━━━ INFORMATION SUPPLIED ━━━
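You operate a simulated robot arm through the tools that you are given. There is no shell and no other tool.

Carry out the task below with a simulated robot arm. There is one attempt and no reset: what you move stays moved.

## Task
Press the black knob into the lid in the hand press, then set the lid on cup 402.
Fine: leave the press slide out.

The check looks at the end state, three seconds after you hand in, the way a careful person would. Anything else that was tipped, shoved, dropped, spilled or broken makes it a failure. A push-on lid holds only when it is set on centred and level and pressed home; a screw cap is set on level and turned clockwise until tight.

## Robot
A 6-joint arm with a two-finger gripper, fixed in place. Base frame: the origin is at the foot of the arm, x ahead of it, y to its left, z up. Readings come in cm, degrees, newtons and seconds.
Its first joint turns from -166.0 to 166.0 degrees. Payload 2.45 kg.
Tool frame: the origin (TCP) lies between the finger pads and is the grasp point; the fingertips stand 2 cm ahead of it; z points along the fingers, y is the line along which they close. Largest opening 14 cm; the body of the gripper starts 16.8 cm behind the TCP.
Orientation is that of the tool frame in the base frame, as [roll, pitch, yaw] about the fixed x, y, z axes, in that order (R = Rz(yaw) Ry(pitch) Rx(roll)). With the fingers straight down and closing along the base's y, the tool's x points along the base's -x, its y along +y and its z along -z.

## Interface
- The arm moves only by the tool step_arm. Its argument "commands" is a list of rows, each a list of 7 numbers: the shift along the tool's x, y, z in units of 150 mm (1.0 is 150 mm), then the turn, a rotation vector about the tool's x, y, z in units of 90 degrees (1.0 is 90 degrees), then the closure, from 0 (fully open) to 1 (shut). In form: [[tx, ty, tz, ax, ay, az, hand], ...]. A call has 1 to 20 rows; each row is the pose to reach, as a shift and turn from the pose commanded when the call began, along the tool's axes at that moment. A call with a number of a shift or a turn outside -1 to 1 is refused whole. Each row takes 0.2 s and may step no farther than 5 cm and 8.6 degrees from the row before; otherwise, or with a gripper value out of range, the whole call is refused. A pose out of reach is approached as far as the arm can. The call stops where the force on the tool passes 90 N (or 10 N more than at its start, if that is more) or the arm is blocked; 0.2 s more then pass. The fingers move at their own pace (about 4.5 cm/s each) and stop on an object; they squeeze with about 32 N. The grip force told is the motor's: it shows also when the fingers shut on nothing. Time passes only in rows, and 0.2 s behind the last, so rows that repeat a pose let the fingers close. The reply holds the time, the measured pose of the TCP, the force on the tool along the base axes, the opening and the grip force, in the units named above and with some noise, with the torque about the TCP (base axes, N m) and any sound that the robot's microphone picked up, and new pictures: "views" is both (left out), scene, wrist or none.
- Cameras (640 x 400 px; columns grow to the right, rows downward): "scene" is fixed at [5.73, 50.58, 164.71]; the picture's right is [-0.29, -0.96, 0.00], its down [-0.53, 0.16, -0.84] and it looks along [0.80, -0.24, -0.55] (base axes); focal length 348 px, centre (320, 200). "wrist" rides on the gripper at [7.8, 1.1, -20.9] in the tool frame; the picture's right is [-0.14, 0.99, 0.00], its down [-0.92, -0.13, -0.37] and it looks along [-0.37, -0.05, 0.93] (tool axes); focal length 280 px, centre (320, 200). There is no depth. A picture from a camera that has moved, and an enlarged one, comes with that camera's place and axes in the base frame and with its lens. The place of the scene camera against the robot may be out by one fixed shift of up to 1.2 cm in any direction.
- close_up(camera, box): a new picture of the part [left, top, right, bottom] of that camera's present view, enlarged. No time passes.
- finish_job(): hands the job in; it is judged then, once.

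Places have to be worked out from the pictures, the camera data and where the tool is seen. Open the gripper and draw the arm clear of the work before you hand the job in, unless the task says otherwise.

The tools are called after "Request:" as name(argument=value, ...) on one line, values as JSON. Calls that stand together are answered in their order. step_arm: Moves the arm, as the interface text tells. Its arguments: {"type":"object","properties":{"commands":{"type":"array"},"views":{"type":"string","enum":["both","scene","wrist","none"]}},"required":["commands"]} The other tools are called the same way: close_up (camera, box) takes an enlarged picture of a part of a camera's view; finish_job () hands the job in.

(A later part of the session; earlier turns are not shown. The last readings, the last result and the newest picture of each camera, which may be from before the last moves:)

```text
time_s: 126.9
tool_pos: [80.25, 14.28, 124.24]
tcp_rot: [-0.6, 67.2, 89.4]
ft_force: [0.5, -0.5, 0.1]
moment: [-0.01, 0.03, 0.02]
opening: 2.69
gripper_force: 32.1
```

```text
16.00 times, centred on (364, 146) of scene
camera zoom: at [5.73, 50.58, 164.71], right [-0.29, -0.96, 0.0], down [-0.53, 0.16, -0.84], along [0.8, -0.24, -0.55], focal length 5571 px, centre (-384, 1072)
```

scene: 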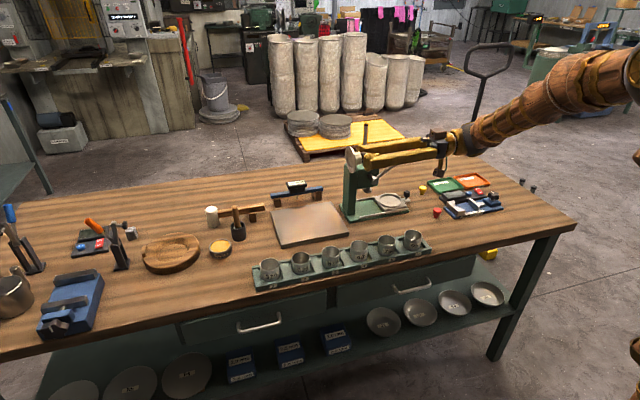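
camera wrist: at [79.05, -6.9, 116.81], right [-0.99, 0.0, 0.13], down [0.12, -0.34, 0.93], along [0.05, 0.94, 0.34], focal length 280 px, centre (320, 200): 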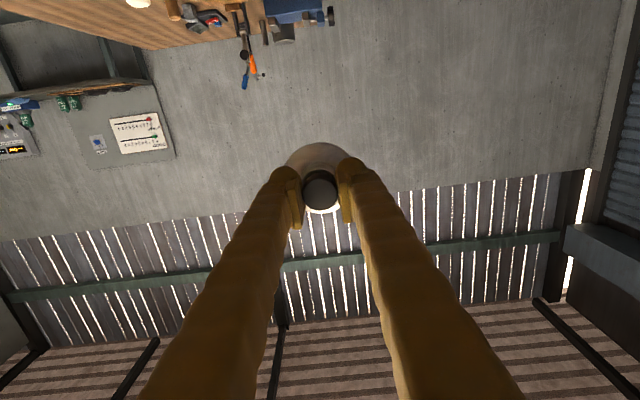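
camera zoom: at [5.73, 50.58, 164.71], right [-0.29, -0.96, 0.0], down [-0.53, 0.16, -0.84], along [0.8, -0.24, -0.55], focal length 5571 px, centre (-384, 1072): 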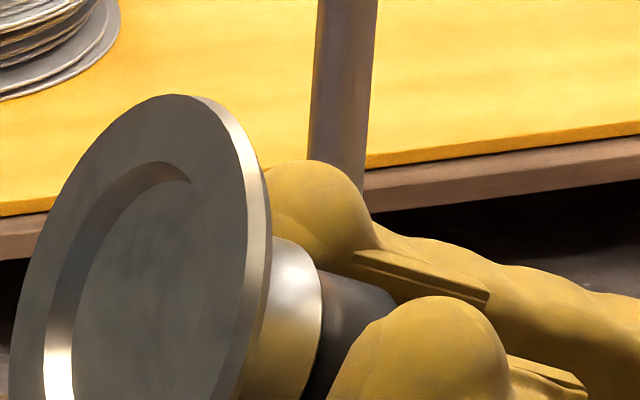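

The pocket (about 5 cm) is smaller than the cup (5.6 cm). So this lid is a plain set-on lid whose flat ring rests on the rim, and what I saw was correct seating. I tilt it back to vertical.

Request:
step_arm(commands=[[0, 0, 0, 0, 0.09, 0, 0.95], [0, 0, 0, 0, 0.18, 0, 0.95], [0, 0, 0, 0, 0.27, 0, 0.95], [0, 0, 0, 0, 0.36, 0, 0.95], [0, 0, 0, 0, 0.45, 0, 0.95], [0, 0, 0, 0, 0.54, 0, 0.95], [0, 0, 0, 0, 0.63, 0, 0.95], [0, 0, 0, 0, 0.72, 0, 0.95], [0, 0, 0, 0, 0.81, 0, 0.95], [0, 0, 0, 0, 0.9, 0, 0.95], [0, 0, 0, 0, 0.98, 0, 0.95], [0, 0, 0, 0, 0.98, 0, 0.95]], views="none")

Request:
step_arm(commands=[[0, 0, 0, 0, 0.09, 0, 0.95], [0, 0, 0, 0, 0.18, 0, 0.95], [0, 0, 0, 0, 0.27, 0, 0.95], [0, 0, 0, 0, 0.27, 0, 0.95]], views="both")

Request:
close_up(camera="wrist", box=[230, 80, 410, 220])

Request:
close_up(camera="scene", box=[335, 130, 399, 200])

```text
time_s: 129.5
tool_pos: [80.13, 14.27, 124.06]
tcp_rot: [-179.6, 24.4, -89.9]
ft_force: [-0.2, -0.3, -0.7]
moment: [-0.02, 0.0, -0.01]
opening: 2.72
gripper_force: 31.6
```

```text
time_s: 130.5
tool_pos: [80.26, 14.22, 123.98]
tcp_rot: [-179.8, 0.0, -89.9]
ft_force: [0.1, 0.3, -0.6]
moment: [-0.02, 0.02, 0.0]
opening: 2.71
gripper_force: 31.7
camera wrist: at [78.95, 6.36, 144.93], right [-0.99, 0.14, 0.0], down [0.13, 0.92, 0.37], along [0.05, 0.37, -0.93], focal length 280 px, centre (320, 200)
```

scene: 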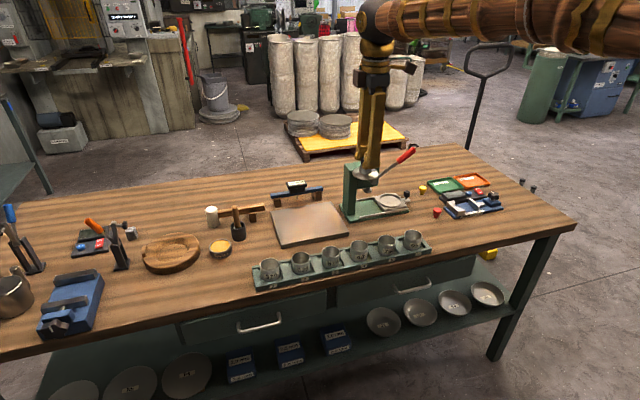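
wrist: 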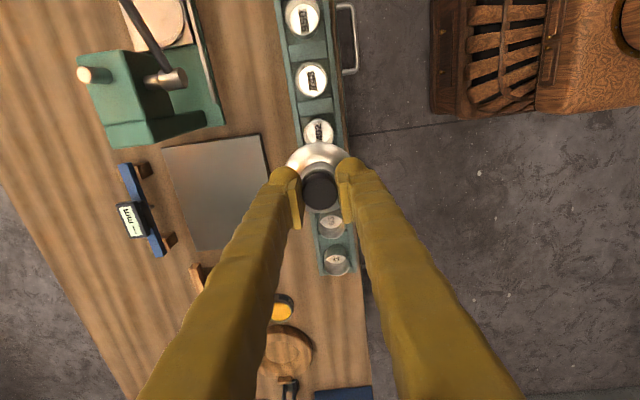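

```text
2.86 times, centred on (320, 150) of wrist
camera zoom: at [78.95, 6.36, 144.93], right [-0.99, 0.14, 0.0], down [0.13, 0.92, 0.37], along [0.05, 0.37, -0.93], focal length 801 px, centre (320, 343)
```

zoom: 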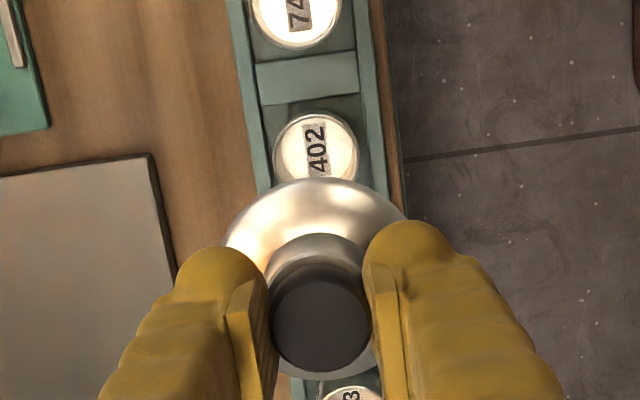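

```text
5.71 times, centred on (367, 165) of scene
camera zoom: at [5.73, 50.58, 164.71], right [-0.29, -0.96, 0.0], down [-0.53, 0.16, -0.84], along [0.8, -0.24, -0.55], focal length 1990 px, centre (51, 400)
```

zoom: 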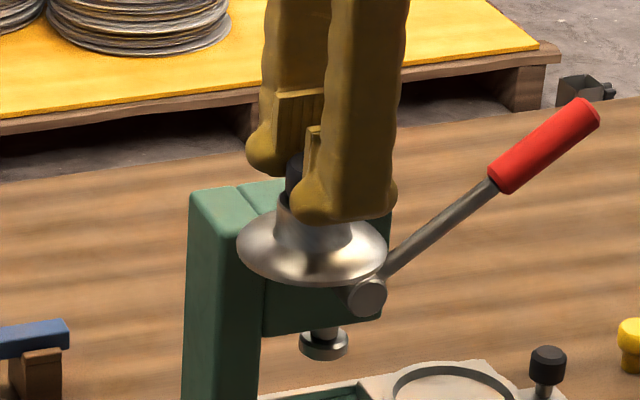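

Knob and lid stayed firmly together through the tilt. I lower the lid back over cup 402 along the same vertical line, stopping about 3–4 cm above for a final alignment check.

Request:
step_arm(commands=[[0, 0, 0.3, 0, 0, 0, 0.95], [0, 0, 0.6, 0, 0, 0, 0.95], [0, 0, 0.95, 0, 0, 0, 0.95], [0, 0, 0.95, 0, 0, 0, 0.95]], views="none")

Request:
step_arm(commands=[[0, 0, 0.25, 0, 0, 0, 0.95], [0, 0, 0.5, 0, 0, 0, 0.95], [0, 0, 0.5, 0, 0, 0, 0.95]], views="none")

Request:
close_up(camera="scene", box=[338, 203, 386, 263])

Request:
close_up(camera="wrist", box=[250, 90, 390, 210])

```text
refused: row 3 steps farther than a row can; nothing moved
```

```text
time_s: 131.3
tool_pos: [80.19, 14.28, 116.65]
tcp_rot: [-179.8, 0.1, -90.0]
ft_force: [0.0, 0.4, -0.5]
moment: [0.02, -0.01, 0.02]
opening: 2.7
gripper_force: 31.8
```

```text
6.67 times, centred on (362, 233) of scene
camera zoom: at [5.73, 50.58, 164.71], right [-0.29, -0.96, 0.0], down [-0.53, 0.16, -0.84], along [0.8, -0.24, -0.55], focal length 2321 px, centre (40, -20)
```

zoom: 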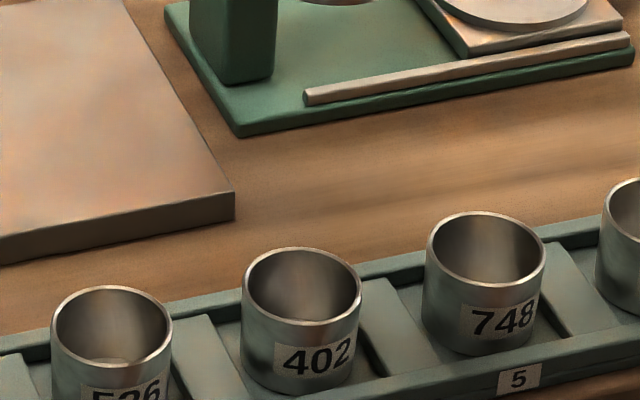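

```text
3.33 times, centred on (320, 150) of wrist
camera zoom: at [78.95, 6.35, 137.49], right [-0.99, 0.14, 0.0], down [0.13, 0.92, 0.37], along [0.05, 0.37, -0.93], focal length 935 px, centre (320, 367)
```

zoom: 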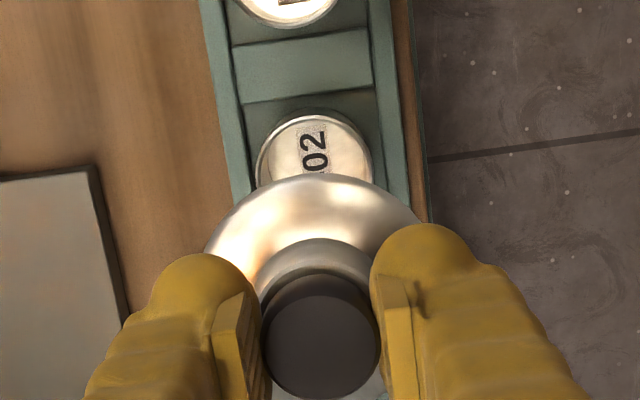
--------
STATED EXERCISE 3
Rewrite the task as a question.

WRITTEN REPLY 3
━━━
STATED EXERCISE 1
Copy out only the lines from the one containing "(A later part" through the one containing "camera wrist: at [79.05, -6.9, 116.81], right", exactly, with both ends. Any picture is left out. Write them as strings in a JSON array, leaving out blank lines.
━━━ DOCUMENT EXTRACT ━━━
2.8 As long as any portion of the principal of or interest on the
Convertible Debentures remains outstanding, Debtor will:
(i) keep all tangible Collateral in good repair, working order and
condition, normal depreciation excepted, and will, from time to time, replace
any worn, broken or defective parts thereof;
(ii) promptly pay all taxes and other governmental charges levied or
assessed upon or against any Collateral or upon or against the creation,
perfection or continuance of the Security Interest;
(iii) keep all Collateral free and clear of all security interests, liens
and encumbrances except the Security Interest and the Permitted Interests;
(iv) at all reasonable times, permit the Secured Parties or their
representatives to examine or inspect any Collateral, wherever located, and to
examine, inspect and copy Debtor's books and records pertaining to the
Collateral and its business and financial condition and to send and discuss with
account debtors and other obligors requests for verifications of amounts owed to
Debtor;
(v) keep accurate and complete records pertaining to the Collateral and
pertaining to Debtor's business and financial condition and submit to the
Secured Parties such periodic reports concerning the Collateral and Debtor's
business and financial condition as the Secured Parties may from time to time
reasonably request;
(vi) promptly notify the Secured Parties of any loss of or material
damage to any Collateral or of any adverse change, known to Debtor, in the
prospect of payment of any sums due on or under any instrument, chattel paper,
or account constituting Collateral;
(vii) if the Secured Parties at any time so request (after the occurrence
of an Event of Default), promptly deliver to the Secured Parties any instrument,
document or chattel paper constituting Collateral, duly endorsed or assigned by
Debtor;
(viii) at all times keep all tangible Collateral insured against risks of
fire (including so-called extended coverage), theft, and such other risks and in
such amounts as the Secured Parties may reasonably request;
(ix) from time to time execute such financing statements as the Secured
Parties may reasonably require in order to perfect the Security Interest;
(x) pay when due or reimburse the Secured Parties on demand for all
costs of collection of any of the Secured Obligations and all other
out-of-pocket expenses (including in each case all reasonable attorneys' fees)
━━━
STATED EXERCISE 2
Give the continuation of the document extract.

WRITTEN REPLY 1
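[
  "(A later part of the session; earlier turns are not shown. The last readings, the last result and the newest picture of each camera, which may be from before the last moves:)",
  "```text",
  "time_s: 126.9",
  "tool_pos: [80.25, 14.28, 124.24]",
  "tcp_rot: [-0.6, 67.2, 89.4]",
  "ft_force: [0.5, -0.5, 0.1]",
  "moment: [-0.01, 0.03, 0.02]",
  "opening: 2.69",
  "gripper_force: 32.1",
  "```",
  "```text",
  "16.00 times, centred on (364, 146) of scene",
  "camera zoom: at [5.73, 50.58, 164.71], right [-0.29, -0.96, 0.0], down [-0.53, 0.16, -0.84], along [0.8, -0.24, -0.55], focal length 5571 px, centre (-384, 1072)",
  "```",
  "scene: ",
  "camera wrist: at [79.05, -6.9, 116.81], right [-0.99, 0.0, 0.13], down [0.12, -0.34, 0.93], along [0.05, 0.94, 0.34], focal length 280 px, centre (320, 200): "
]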

WRITTEN REPLY 2
incurred by the Secured Parties in connection with the creation, perfection,
satisfaction, protection, defense or enforcement of the Security Interest or the
creation, continuance, protection, defense or enforcement of this Agreement or
any or all of the Secured Obligations, including expenses incurred in any
litigation or bankruptcy or insolvency proceedings;
(xi) execute, deliver or endorse any and all instruments, documents,
assignments, security agreements and other agreements and writings that the
Secured Parties may at any time reasonably request in order to secure, protect,
perfect or enforce the Security Interest and the Secured Parties' rights under
this Agreement;
(xii) not use or keep any Collateral, or permit it to be used or kept, for
any unlawful purpose or in violation of any federal, state or local law, statute
or ordinance; and
(xiii) not permit any tangible Collateral to become part of or to be
affixed to any real property without first assuring to the reasonable
satisfaction of the Secured Parties that the Security Interest will be prior and
senior to any interest or lien then held or thereafter acquired by any mortgagee
of such real property or the owner or purchaser of any interest therein.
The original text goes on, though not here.